● **Source excerpt**
How are you doing? Whew! I have to sit down! I've been dancing around listening
to this great new local band called Echo Beach. Yessiree ... Echo Beach
--- 'Guitar & Percussion Jazz from San Francisco'. It really makes you want
to get down. Man, I love those vibes! This is great cocktail party music. Get
their CD at echobeachband.com. Oh, and wouldn't you know -- they just happen
to advertise with me. What a coincidence! Seriously, folks, I was feeling pretty
down before I put this CD on just now and it cheered me up within the first
few notes.... Starting in September, the second Tuesday of every month will
be San Francisco Herald Night at Zebulon (83 Natoma, off 2nd Street
between Mission & Howard), from 7pm to 10pm. SF Herald Night will be a salon
for writers, where you'll have a chance to meet the columnists for this paper
and listen to them read old and new works. If you would like to participate
as a writer reading your work at SF Herald Night, contact me at sfherald@eudoramail.com.
There may be live music, too. This is open to anyone who wants to come, listen,
and participate....
Back to music for a moment: Steven Capozzolla (AKA Mr. Fabulous)
has a new CD out. I dig it. To me he sounds like a cross between the Grateful
Dead, Cracker, and Billy Bragg. If anyone wants to buy a copy
go visit laststoprecords.com....
I received a call last month from Ted Mason, who was the guitarist for
that '80's new wave pop band Modern English. Remember I Melt with
You ('I'll stop the world and melt with you!') It turns out that even though
Modern English is no more, Ted is still in the music business. He owns a record
company, Mi5 Recordings. I logged on to his web site (Mi5recordings.com)
and saw his roster of bands: Jesus Jones, prominent songwriter and former
Ultravox lead singer Midge Ure, Murray Head (remember 'One
Night in Bangkok'?), Eric McFaden & George Clinton (I used
to see Eric hang out at the late, great Caffe Proust), and get this ---
reggae kings Toots and the Maytals (kids, if you think reggae
is just this dreadlocked Rasta-stuff, you've got to check out these early pioneers).
After the bios of those artists, there were links to web sites of other musicians
with no explanation. Was Ted going to sign these artists in the future? The
web site links were for Suzanne Vega, Sugar Ray, The
Wallflowers, and get this -- Ringo Starr! Man, I would love to interview
one of The Beatles. I remember being a gigantic Beatle-maniac
when I was 15 in 1980. I lived on Long Island, about a 50 minute train
ride from Manhattan. One day I decided that I would take a train into
the city the next weekend and wait outside the Dakota Apartments until
I saw John Lennon walk in. The next day I awoke to the news that something had
happened the night before that would make that impossible. I think you know
what I mean.
Anyway, Ted has produced numerous acts, including Jesus and Mary Chain,
Sugar Hill Gang, that idiot Queen Latifah, Peter Gabriel,
African Bambata, Grandmaster Flash, Edwin Collins
(remember Orange Juice?), Hugh Cornwall of The Stranglers,
and jazz great Betty Carter. 'Being a producer got me my record company,
not being in Modern English,' explains Ted. 'I played in and managed the band.

(Raw records)
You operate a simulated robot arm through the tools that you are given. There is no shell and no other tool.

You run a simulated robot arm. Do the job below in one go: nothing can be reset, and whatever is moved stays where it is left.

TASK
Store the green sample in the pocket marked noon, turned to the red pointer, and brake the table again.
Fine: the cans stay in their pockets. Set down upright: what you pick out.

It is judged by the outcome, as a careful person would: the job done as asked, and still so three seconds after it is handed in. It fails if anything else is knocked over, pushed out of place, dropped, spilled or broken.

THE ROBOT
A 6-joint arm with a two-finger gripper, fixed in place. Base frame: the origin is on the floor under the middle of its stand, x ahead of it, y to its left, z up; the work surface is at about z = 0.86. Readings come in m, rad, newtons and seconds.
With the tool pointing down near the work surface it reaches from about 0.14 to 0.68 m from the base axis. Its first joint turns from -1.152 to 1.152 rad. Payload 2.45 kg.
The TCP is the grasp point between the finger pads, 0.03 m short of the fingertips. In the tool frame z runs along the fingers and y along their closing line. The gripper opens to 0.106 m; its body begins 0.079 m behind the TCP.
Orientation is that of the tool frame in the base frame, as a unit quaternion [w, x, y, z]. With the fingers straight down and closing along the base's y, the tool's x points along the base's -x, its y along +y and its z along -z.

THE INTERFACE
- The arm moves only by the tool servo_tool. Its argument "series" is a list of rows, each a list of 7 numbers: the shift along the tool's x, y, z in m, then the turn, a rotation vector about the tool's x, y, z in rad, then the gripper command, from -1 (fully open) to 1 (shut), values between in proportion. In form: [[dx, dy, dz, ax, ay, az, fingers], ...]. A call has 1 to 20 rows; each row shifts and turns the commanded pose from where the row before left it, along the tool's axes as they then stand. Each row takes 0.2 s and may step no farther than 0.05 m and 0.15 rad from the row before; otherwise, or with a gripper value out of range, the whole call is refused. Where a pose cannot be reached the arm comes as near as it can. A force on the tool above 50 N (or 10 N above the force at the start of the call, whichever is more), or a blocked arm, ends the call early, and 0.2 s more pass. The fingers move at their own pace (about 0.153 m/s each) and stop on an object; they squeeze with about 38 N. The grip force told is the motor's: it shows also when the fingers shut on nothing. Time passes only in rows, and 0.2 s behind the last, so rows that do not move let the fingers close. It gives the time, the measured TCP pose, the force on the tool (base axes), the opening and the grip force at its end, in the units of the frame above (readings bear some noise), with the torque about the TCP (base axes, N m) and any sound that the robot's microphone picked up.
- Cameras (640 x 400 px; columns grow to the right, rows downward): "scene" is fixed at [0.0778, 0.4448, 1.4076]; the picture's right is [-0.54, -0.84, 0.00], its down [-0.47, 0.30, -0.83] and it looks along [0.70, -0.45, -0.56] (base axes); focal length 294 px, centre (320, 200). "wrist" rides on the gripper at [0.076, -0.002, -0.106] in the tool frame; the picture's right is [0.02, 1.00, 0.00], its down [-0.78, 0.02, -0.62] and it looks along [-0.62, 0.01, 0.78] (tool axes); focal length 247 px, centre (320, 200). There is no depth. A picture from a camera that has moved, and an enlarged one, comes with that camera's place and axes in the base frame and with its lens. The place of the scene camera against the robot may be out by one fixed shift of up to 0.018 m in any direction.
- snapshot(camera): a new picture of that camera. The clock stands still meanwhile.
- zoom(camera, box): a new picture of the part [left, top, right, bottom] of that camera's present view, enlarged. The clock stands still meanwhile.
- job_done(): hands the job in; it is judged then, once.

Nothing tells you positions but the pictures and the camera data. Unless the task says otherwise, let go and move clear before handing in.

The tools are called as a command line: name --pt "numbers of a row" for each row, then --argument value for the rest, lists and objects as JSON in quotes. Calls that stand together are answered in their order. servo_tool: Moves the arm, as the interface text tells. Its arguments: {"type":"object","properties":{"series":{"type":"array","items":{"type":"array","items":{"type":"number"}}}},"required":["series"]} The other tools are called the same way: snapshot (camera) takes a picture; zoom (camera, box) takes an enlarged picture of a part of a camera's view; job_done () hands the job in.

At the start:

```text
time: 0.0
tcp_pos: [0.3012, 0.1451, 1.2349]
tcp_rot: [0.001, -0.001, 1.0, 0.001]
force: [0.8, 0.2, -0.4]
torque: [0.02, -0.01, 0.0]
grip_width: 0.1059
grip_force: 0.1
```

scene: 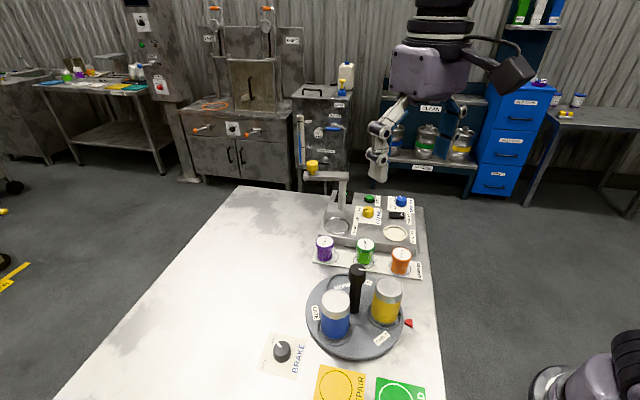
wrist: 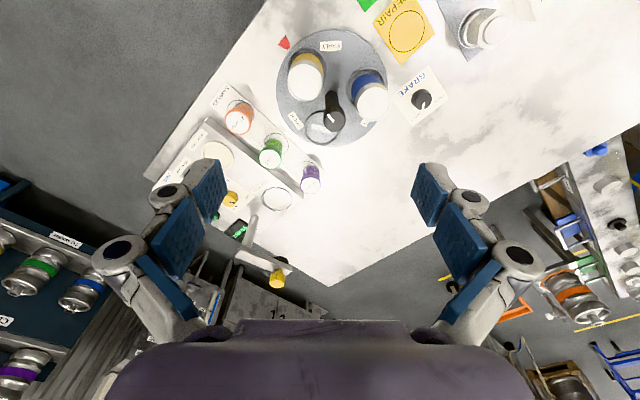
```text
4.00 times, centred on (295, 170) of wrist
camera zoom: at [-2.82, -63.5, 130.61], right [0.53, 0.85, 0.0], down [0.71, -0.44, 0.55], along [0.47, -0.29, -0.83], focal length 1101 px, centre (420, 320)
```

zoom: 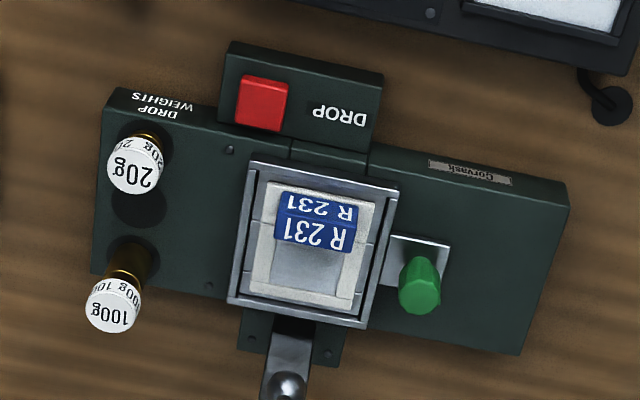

● **Exercise requirements**
a) Cite the source excerpt exactly. Begin with "I received a" and finish with "web site (Mi5recordings.com)".
b) Write what comes next in the source excerpt.

● **Answers to the exercise**
a)
I received a call last month from Ted Mason, who was the guitarist for
that '80's new wave pop band Modern English. Remember I Melt with
You ('I'll stop the world and melt with you!') It turns out that even though
Modern English is no more, Ted is still in the music business. He owns a record
company, Mi5 Recordings. I logged on to his web site (Mi5recordings.com)

b)
They were so unhappy. They could never go to a psychologist. It was a very lonely
experience.' Though Ted owns a record company now, his predictions for the future
aren't exactly what you want to hear at stockholders' meeting: 'I think with
downloads, CD's are dead. In less than ten years all the record companies will
be dead as well. There are six billion people in the world and three billion
of them are musicians. Two hundred A&R guys are going to decide what we
should listen to. Steve Jobs of Apple is the new record company.'
Mr. Mason was in town to promote John Lombardo and Mary Ramsey
(playing together as John and Mary of 10,000 Maniacs).
Ah yes -- 10,000 Maniacs. I remember being a teenager growing up on Long Island
(have I ever told you this before?) and being a senior in high school, chomping
at the bit to graduate. Most of my friends were a year or two older than me
and had gone away to college. The ones who went to the State University of
New York at Buffalo used to tell me about a great band they would see perform
at local bars called 10,000 Maniacs. I heard some songs they played for me and
thought they were all right. Then when In My Tribe came out --- woe!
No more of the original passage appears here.